Creating independent value first

Airbnb stay
Airbnb has become famous for its unique homes you can rent.

It’s been a wild ride last couple of months, launching Galileo and making our first investments. There are a bunch of super interesting founders, problems, and solutions we’re backing, all looking to make a big global impact (and I can’t wait to announce them soon).

I was recently reading Disrupting Class by the late Clayton Christensen and his research group (an overlooked but important book of his). I was reminded yet again of the impact of creating something of independent value. In particular an ‘independent value network’ where a new product prospers, outside the reach of incumbents and regulation, before becoming the default replacement of the ‘old value network’.

I mention this as one strategy for a startup to disrupt incumbent industries and traditional ways of doing things. It’s perhaps one fo the most important strategies, especially for marketplace businesses* where theres usually a traditional way of doing things thats pretty entrenched. In particular their insight is that almost all disruption in ‘regulated markets’ will happen through an independent value network first before being adopted widely.

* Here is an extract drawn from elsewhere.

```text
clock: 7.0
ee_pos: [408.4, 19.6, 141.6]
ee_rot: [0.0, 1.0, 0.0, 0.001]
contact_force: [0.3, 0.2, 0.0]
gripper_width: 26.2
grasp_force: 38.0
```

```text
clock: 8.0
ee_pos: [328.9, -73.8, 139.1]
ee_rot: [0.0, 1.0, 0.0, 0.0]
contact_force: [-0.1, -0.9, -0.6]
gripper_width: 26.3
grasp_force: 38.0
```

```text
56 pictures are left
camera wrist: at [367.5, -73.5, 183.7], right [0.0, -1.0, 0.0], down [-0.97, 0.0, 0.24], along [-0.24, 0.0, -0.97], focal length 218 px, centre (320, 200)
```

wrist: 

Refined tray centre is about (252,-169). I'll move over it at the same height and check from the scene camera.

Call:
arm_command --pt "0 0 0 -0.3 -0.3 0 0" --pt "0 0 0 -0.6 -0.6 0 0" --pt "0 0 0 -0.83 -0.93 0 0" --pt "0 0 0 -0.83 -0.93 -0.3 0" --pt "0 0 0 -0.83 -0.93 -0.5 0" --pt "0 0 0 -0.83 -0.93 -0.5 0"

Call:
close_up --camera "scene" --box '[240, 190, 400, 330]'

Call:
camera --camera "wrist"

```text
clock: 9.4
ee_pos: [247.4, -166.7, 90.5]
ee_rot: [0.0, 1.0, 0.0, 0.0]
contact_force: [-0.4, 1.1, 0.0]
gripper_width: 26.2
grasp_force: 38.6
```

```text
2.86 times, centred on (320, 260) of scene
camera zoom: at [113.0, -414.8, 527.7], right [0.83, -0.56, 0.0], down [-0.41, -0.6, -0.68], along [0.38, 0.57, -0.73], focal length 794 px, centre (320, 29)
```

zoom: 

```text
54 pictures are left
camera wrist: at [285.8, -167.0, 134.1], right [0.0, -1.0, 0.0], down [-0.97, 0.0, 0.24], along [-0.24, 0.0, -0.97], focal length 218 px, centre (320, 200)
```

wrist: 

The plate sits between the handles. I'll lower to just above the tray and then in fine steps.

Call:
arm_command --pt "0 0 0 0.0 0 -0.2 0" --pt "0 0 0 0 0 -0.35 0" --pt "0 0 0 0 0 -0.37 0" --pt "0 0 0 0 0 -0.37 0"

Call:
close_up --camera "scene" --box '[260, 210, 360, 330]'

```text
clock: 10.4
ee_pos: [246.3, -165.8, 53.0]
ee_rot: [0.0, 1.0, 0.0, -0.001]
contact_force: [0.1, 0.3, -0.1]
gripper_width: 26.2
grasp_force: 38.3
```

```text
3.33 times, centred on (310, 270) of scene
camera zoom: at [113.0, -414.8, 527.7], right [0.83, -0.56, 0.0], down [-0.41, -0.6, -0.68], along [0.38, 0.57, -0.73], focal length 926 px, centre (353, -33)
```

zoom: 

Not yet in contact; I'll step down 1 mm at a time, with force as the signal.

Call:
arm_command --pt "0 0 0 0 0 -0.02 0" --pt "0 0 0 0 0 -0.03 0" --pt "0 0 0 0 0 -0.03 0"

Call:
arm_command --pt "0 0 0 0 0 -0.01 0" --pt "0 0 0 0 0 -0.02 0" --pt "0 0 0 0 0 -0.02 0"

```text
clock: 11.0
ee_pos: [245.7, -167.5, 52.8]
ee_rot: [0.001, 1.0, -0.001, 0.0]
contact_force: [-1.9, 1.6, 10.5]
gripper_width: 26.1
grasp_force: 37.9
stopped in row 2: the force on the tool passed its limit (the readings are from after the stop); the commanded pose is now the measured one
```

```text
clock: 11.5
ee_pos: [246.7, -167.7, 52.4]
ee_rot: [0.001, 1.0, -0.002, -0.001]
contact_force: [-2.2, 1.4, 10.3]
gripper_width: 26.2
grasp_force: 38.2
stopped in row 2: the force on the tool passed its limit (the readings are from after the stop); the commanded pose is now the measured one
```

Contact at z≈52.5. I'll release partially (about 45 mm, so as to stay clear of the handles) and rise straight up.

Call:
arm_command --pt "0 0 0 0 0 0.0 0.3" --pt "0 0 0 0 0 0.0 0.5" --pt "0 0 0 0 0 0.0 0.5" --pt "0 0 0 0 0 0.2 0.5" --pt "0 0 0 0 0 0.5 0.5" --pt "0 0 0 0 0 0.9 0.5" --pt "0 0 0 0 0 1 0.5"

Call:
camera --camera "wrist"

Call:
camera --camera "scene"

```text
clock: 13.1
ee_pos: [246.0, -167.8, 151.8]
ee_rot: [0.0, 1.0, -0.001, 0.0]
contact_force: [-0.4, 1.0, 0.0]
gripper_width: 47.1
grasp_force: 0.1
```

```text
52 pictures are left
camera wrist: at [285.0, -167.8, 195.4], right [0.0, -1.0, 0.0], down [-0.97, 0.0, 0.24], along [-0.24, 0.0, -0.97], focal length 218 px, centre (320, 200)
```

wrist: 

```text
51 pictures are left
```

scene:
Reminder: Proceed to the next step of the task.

You almost never win by doing a head-on attack to an entrenched competitor (and that strategy is extremely costly and most startups will never raise enough money to try it anyway).

Think about

  • Airbnb → independent value through a network of people’s houses and rooms (unique stock) → becoming a viable replacement to just hotels (now getting regulated)
  • Rideshare/Uber X → independent value through casual drivers (unique stock) → viable replacement for taxis due to more supply, price and other quirks (e.g. servicing under-serviced areas/perks etc. and now regulated)
  • Canva → independent value through online design (unique tool) and templated design for common design needs of small teams (unique facilitated network) → slowly becoming viable replacement to professional graphic editing software
  • Online short/long courses (facilitated and self-paced) → independent value through credentials and student-centric education → slowly augmenting monolithic courses^ in schools and universities? Will it become a viable replacement and thus regulated???**

How does this apply to your startup

Well, this could apply to your go to market strategy in many ways but the first question to ask is are there entrenched competitors? And, if so, what would an independent value network look like for the industry and problem I’m tackling? (thats not an easy answer ahead of time of course!).

The key for me is recognising that the strategy should be creating something of independent value first, rather than focusing on feature parity, price, head-on competition and of course regulation.

It’s almost like you start solving a different problem first but the end game stays the same, it’s just no one sees it coming until it happens.

I shared the pages below (to a founder in fact) from the book which summaries it pretty well.

Footnotes

*I have a blog post coming on bootstrapping marketplace businesses as they’re such impactful businesses when they work well but extremely difficult to get going

^The surge in online, especially expert-created courses, during COVID has been massive. What would taken another 5 years has happen in the last ~10 months and many schools will probably keep online-delivered teaching in some capacity

**I have a huge interest in ‘disrupting’ (more an evolution into learning and value) education and its a bit of life long mission for me. But it won’t come through the ways people imagine it in my opinion. I believe it will be a totally independent value network and learning pathway (but one that can scale too).